Лев Николаевич
Толстой
Полное собрание сочинений. Том 18. Анна Каренина.
Государственное издательство
«Художественная литература»
Москва – Ленинград 1934
Электронное издание осуществлено в рамках краудсорсингового проекта «Весь Толстой в один клик»
Организаторы: Государственный музей Л.Н. Толстого
Подготовлено на основе электронной копии 18-го тома Полного собрания сочинений Л.Н. Толстого, предоставленной Российской государственной библиотекой
Электронное издание 90-томного собрания сочинений Л.Н. Толстого доступно на портале www.tolstoy.ru
Предисловие к электронному изданию
Настоящее издание представляет собой электронную версию 90-томного собрания сочинений Льва Николаевича Толстого, вышедшего в свет в 1928—1958 гг. Это уникальное академическое издание, самое полное собрание наследия Л.Н.Толстого, давно стало библиографической редкостью. В 2006 году музей-усадьба «Ясная Поляна» в сотрудничестве с Российской государственной библиотекой и при поддержке фонда Э. Меллона и
В издании сохраняется орфография и пунктуация печатной версии 90-томного собрания сочинений Л.Н. Толстого.
–
АННА КАРЕНИНА
РЕДАКТОРЫ:
П. Н. САКУЛИН
Н. К. ГУДЗИЙ
ПРЕДИСЛОВИЕ К ВОСЕМНАДЦАТОМУ И ДЕВЯТНАДЦАТОМУ ТОМАМ.
Восемнадцатый и девятнадцатый томы настоящего издания содержат в себе окончательный текст романа «Анна Каренина». Принципы редактирования этого текста диктуются следующими фактическими данными его истории. Печатание «Анны Карениной» отдельной книгой, начатое Толстым в 1874 году, было приостановлено им на пятом листе и затем передано журналу «Русский вестник», на страницах которого в 1875—1877 гг. появились первые семь частей романа. Восьмая часть вышла в 1877 году отдельной книгой.
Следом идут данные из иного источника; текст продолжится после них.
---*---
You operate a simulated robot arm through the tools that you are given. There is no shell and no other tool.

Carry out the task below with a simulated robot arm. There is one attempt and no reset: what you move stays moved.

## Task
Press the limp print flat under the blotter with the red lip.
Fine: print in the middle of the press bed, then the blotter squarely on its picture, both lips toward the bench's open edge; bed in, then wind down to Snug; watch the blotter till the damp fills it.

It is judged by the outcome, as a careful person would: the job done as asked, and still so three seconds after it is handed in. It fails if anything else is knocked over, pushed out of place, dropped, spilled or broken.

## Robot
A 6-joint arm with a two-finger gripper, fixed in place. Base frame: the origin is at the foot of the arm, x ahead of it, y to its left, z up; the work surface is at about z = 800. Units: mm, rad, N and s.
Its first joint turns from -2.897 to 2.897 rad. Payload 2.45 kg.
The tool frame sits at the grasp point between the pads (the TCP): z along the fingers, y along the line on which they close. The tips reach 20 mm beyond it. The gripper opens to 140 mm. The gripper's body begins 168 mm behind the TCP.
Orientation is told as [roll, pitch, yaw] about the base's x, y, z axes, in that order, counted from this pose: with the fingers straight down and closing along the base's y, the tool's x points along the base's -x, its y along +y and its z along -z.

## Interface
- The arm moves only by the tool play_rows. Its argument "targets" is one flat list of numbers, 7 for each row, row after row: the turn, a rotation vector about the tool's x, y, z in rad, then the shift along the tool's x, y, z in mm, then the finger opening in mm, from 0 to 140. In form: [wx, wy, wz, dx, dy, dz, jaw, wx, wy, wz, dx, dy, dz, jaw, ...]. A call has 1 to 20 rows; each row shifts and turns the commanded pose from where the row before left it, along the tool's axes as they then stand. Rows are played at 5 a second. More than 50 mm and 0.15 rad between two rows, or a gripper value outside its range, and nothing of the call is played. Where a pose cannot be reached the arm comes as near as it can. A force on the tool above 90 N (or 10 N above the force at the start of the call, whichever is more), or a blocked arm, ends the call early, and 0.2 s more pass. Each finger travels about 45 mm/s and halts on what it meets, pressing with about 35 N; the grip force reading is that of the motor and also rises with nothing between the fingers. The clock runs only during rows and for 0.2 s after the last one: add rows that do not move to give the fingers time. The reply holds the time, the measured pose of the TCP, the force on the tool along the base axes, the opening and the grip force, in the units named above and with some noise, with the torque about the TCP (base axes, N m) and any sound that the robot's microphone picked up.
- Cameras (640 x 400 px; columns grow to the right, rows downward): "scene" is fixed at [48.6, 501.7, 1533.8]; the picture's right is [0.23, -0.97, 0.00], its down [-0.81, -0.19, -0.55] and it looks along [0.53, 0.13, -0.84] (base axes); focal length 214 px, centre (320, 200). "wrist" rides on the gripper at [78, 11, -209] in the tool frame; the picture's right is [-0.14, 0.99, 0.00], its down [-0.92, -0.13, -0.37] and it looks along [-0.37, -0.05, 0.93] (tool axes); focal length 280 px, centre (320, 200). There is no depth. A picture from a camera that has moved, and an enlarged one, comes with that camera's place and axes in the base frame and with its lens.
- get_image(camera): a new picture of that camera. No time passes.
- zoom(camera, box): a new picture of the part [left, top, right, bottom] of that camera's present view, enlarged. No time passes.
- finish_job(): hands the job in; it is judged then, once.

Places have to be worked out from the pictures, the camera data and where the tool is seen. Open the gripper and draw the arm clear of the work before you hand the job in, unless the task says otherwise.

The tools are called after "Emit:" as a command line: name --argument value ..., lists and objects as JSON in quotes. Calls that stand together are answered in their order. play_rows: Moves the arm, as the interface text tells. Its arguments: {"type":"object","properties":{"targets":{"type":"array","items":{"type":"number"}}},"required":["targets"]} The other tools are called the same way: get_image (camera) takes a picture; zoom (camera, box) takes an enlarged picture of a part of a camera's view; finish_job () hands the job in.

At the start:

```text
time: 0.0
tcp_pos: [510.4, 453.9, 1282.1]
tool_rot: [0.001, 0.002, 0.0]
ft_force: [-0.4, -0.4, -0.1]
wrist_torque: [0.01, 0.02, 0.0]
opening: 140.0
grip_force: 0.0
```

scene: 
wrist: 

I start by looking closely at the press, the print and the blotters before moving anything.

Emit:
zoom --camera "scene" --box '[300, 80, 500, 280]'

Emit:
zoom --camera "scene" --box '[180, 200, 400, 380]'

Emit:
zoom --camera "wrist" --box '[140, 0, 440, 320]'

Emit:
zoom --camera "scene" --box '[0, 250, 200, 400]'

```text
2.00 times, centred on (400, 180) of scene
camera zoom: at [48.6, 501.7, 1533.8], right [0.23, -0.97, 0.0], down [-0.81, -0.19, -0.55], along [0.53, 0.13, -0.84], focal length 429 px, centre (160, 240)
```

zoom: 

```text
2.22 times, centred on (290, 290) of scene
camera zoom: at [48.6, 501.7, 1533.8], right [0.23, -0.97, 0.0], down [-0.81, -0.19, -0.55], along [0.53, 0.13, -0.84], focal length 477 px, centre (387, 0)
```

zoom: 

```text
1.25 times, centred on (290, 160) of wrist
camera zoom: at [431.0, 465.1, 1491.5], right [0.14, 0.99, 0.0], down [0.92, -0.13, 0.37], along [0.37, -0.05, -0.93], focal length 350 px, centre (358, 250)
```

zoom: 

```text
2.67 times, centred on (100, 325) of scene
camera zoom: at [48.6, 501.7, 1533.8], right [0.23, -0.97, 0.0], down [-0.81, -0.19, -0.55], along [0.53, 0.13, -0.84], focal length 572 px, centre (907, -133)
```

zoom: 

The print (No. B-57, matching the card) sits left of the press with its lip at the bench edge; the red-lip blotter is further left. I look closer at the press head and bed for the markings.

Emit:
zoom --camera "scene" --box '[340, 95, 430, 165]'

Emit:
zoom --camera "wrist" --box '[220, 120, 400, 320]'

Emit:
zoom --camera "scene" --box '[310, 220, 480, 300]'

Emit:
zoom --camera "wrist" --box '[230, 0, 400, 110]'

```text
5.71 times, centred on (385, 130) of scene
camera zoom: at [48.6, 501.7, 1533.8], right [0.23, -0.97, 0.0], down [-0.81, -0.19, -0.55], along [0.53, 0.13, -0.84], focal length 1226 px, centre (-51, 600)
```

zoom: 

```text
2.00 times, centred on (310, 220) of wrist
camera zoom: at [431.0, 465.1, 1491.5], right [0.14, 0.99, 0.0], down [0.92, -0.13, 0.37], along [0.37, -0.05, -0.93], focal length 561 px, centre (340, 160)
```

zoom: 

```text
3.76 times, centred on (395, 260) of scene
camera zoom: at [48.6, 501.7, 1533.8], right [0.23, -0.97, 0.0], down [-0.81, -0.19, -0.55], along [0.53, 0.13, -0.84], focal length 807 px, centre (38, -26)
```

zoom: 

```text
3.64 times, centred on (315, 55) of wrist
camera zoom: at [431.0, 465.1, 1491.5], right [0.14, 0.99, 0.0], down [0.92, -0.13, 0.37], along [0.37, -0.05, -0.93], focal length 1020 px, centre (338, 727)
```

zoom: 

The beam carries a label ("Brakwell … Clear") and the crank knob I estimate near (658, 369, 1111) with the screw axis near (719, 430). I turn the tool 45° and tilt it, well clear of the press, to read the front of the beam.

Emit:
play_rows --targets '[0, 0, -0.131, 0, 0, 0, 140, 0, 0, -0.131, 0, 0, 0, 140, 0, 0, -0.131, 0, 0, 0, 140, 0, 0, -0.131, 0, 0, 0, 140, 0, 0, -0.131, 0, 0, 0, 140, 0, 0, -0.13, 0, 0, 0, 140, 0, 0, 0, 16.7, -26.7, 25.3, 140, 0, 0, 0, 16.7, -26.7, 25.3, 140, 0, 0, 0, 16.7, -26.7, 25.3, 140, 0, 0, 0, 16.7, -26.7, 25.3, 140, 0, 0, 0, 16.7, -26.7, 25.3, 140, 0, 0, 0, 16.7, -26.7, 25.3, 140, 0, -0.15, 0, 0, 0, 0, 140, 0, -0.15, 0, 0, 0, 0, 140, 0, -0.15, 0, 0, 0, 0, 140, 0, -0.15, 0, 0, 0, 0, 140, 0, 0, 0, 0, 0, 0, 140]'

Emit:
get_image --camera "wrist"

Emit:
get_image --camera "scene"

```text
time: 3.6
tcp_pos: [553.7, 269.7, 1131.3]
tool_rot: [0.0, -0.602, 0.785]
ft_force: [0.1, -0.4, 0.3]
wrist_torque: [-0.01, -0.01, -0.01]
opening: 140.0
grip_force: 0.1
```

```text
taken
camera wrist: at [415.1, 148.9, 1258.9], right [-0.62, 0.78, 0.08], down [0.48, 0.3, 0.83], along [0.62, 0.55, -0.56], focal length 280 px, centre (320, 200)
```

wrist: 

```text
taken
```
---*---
Летом 1877 года, при подготовке «Анны Карениной» к отдельному изданию, Толстой, при содействии H. Н. Страхова, в экземплярах «Русского вестника» и особо напечатанной восьмой части заново исправил и частично переработал весь текст романа. Оба эти экземпляра (ныне хранящиеся в одном переплете в Публичной библиотеке РСФСР им. Салтыкова-Щедрина в Ленинграде) послужили оригиналом для набора издания, вышедшего в 1878 году в Москве, в трех томах, и печатавшегося под наблюдением Страхова. Все последующие прижизненные издания «Анны Карениной» представляют собой механическое повторение текста издания 1878 года, если не считать устранения буквенных опечаток.
Как явствует из переписки Страхова с Толстым в период печатания этого издания, корректуру его держал не Толстой, а Страхов. Не подлежит сомнению, что лишь в двух случаях – в эпизодах венчания Левина и смерти Карениной – Толстой в процессе печатания романа отдельным изданием принял личное участие дополнительными исправлениями, сообщенными им Страхову и сохранившимися в указанном наборном тексте ленинградской Публичной библиотеки.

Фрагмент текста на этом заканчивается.